┌──

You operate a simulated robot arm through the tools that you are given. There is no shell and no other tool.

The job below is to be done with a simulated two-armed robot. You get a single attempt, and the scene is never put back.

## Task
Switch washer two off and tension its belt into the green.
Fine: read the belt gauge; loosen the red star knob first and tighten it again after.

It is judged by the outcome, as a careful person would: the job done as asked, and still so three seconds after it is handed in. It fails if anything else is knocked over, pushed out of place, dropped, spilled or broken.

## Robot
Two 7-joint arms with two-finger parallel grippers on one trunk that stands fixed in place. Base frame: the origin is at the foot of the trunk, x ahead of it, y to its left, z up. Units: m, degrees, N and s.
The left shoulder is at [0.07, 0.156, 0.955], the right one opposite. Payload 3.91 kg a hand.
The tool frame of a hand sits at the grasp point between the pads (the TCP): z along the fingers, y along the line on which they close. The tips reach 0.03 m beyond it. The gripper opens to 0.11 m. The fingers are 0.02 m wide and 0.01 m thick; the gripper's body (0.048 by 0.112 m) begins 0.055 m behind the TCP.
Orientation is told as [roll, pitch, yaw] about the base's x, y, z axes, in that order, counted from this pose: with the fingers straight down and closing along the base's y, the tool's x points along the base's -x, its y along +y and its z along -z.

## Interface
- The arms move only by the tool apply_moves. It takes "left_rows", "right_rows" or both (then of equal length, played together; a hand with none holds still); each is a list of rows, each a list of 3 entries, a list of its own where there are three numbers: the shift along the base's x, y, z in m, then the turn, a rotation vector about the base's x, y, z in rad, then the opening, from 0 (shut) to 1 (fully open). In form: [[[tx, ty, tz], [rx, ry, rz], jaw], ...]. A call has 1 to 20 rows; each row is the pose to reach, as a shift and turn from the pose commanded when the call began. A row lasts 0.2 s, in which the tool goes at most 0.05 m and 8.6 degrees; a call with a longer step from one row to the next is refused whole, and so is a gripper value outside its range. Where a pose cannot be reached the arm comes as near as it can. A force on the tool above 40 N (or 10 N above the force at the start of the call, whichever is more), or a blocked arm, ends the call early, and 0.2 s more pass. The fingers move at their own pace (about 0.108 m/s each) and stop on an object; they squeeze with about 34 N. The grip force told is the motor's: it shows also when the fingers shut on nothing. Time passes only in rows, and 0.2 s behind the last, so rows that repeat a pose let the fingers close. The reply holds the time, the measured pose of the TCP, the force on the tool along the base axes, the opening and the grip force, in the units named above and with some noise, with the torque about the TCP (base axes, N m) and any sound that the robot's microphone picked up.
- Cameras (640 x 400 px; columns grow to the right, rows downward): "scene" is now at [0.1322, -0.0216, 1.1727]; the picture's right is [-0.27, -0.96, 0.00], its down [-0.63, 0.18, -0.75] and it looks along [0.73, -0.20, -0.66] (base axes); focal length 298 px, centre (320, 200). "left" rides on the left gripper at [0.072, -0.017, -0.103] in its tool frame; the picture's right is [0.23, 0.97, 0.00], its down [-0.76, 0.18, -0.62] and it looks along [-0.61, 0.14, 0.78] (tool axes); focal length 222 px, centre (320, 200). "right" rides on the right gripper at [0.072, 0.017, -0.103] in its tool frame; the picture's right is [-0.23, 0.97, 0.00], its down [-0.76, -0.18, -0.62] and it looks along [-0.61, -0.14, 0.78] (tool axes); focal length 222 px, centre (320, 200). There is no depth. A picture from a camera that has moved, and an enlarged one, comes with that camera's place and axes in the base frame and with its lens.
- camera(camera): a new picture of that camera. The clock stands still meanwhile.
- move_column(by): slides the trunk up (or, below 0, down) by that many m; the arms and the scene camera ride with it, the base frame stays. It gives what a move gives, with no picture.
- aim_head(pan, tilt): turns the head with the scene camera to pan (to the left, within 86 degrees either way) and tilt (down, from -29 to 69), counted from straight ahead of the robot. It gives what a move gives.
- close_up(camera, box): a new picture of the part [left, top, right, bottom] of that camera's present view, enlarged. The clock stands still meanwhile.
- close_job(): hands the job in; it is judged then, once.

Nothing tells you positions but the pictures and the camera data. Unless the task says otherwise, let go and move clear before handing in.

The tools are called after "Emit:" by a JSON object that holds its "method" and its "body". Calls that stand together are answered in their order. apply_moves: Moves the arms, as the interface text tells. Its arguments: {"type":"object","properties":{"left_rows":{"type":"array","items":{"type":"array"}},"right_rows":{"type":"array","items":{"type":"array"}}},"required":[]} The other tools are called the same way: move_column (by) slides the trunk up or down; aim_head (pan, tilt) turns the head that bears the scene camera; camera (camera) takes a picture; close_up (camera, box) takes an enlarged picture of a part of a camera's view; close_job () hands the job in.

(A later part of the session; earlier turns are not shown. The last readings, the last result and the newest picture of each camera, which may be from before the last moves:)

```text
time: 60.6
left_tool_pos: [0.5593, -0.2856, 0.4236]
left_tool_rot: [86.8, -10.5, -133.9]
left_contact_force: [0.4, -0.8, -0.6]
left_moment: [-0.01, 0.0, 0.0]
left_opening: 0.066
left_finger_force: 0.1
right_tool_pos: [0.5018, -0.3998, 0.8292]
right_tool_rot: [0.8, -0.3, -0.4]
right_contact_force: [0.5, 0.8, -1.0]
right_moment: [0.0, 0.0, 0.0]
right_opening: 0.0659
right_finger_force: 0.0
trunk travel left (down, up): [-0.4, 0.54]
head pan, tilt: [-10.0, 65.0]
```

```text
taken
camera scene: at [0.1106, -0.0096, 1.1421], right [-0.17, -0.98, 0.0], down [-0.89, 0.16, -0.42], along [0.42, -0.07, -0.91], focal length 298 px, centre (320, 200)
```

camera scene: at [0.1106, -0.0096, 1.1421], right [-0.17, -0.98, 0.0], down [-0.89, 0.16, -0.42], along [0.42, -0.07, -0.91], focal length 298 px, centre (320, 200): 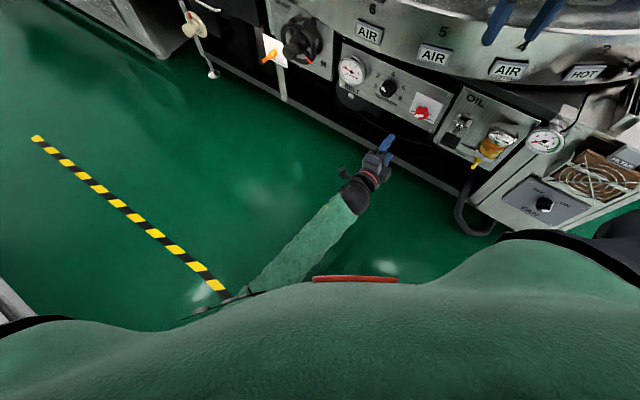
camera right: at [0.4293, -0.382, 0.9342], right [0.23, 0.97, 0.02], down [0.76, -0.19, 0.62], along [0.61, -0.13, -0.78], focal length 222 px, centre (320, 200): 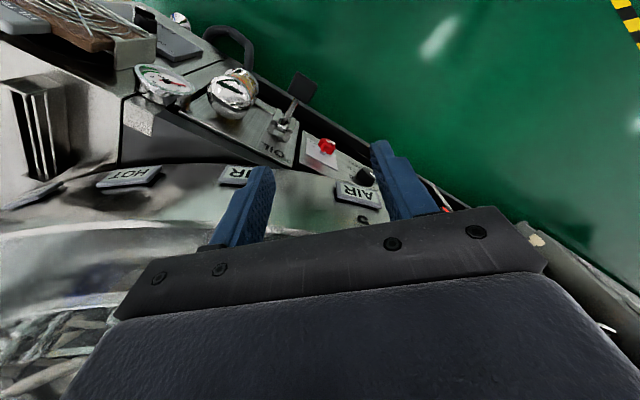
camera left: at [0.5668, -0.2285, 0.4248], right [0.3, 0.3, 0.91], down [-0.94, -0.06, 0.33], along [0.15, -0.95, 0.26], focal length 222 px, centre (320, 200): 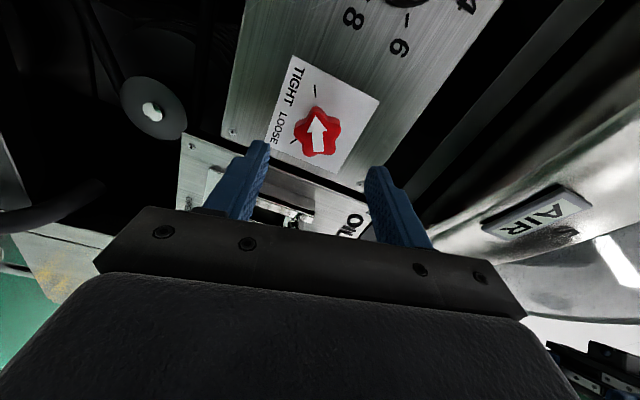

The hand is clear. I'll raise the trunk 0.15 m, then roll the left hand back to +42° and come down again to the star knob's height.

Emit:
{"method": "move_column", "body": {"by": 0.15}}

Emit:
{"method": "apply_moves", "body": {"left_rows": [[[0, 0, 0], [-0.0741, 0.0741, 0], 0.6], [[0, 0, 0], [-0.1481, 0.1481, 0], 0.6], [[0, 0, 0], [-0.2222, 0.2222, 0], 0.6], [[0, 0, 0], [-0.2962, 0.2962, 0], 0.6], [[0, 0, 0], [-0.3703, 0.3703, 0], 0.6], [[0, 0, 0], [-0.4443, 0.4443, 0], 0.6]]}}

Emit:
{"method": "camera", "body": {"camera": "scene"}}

└──
┌──

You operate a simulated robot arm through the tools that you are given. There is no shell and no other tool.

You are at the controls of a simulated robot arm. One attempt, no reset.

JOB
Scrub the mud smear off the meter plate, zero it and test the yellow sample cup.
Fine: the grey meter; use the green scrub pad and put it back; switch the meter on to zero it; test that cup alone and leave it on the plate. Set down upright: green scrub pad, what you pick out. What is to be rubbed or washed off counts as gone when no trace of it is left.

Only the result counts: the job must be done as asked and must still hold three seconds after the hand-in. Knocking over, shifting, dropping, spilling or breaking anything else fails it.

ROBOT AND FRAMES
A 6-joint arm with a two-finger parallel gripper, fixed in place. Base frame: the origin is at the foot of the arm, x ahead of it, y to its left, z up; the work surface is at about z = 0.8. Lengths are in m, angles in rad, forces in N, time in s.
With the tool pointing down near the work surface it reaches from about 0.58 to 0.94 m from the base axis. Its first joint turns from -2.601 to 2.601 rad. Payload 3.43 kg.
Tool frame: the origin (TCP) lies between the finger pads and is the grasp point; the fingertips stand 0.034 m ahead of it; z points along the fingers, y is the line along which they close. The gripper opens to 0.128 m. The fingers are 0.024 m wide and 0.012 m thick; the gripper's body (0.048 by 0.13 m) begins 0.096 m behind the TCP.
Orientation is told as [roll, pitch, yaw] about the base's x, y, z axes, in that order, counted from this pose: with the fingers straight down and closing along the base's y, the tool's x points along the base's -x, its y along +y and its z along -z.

└──
┌──

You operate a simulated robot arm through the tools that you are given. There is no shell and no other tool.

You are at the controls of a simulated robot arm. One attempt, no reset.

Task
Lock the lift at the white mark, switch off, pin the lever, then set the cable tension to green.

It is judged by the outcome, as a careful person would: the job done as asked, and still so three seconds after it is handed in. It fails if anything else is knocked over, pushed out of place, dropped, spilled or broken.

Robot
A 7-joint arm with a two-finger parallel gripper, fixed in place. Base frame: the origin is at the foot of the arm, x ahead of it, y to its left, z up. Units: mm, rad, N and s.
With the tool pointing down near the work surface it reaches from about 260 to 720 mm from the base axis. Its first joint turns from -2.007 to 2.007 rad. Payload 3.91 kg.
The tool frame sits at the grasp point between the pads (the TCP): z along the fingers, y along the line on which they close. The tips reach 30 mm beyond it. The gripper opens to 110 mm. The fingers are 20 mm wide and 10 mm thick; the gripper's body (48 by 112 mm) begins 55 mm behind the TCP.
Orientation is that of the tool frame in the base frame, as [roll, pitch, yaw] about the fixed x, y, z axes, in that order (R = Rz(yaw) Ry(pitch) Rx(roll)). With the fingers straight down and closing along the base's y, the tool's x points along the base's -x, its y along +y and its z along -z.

└──

## EXCERPTED PASSAGE
┌──

On Dec 3, 4:13 pm, "Steve Lusardi" wrote:
Max,
This compass issue is real and it is expensive. Here are your choices. magnetic and true. Magnetic compasses deliver a magnetic
bearing referenced to magnetic north. They come in 2 flavors normal and flux gate. Both are influenced by external magnetic
fields
even undersea cables, which can be really exciting when sailing on auto pilot. Of the two, the flux gate is the most reliable on
a
steel boat, as you mount the sender high up on the mast away from local influences and in your case, is the best bang for your
buck. These are NOT primary ship compasses. This technology is yacht or workboat. All magnetic compasses must be swung at
installation and reswung every year. These can be found used, but if you buy used, plan on sending the unit to a compass house
for
servicing and certification. They will need it, especially if you buy from an Indian ship breaker's yard. Gimbaled, flat faced
compasses are available used, but are rare and they are expensive $500-1k. Most cannot be used to take visual bearings. Hand
helds
are you best bet there.

└──

## EXERCISE PROMPT
Resume the excerpted passage where it left off.

## ANSWER TO THIS TASK
True bearing compasses come in two flavors gyro and now, satellite. Ships under 500 tons require at least one gyro and a
satellite compass as secondary under IMO rules. Ships over 500 tons require two gyro compasses. Gyro systems cost $20k new and
the
gyrospheres need replacing every 5 or so years at $8-10K each. Satellite compasses operate using phase comparison of the carrier
signal and are very accurate, if installed correctly on the centerline. Both deliver a true bearing. Gyro compasses lose
accuracy
above and below the 80th parallel and suffer speed distortion. Satellite compasses cost between $5k and $8k, run on low power,
very reliable, but will lose its bearing under severe storm conditions, however the good commercial ones have internal fluxgates
and inertial sensing chips that perform automatic dead reckoning under signal loss conditions. Used gyros are a bad deal because
most will have duff gyrospheres, use lots of power and are expensive to service. Used sat compasses are non-existent. The
cheapest
new is Furuno, but they won't dead reckon. They have two models, one more accurate than the other. Both affordable. All true
compasses also require repeaters, some are stepper driven, some are differential and others are NMEA 0183. Rotating repeaters
have
a max ROT rating. If you have a small boat that can turn quickly, their ROT rating can easily be exceeded. Older stepper
repeaters
are typically rated around 6 degrees per second and the newer NMEA ones are around 20 degrees per second and electrical resync
buttons The older ones are mechanically reset. The rotary NMEA repeaters are $2500 each new and very very rare used.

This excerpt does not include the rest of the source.